We too have had no problems on the few occassions when we needed to return something to a store! (Like you, we also had kept our receipt.)

AcesHigh said...

some of the histories are ludicrous. (i hope this is the correct word)

Maybe the problem is Minas Gerais. Mineiros are known to be too complacent.

I would flip out if the turkey and chicken stories happened to me.

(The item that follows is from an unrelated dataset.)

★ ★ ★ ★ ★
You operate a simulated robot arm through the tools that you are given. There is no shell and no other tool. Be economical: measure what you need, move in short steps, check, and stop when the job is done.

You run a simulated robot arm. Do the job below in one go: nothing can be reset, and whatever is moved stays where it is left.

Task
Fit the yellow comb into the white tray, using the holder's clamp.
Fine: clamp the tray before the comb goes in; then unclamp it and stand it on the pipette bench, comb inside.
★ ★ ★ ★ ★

As for the chicken on the supermarket store... many supermarkets hire, for social reasons, people from APAE and other institutions for people with mental deficiencies. Like people with Down Syndrome. Maybe the cashier was one of them? What I didnt knew was that they hired MANAGERS with mental deficiencies.

Anonymous said...

That could happen anywhere in Brazil, it´s not a matter of being complacent or not, the problem is having abundant, uneducated and ignorant cheap labor working in those positions, what happens even in allegedly "first-worldish" parts of the country. The "turkey" situation wouldn´t happen if those workers had a brain.

Anonymous said...

I am here in Belo Horizonte for 3 weeks (Business trips). It's been a mixed experience so far-Language problems, good scenery, aggressive drivers that seem to speed up as I am about to cross the street etc. But overall been good. Really enjoyed reading your blog and maybe you can post something like a must do and where to go list of things in Belo. That would help a lot of people.

cherie said...

Any time I've traveled outside the U.S., I've loved the differences, the exoticisms, but in the end, I've always been glad to get back to the way things work here.

Corinne said...

I just got back from the US and I can SO relate to the "it just works" comment. I LOVED driving in the US, and the Macy´s saleswoman spent about 30 minutes on me at the lingerie department trying to decifer the correct bra size for my mom (based on pictures, some wrong measuring and my guesstamates). I was so impressed!! But then, I have seen so many people in Brazil go over and beyond (carrying my wheelchair bound mother over 100 meters down stairs to a boat landing and then back up again) and actually had a US American Airlines service person say "are you done?" in a surly tone, when I tried to explain my customer service problem. It is hard to generalize. That said, I would not trade my yearly trips back stateside for anything!! I love touching base again, eating all the food I miss, and just generally being in a country when I know how it works (whether it always does or not).

Ray Adkins said...


I hear your pain, but it does sounds like it is a Minas thing to be so complacent, in Sao Paulo people would have strangled the manager and the cashier over the turkey fiasco.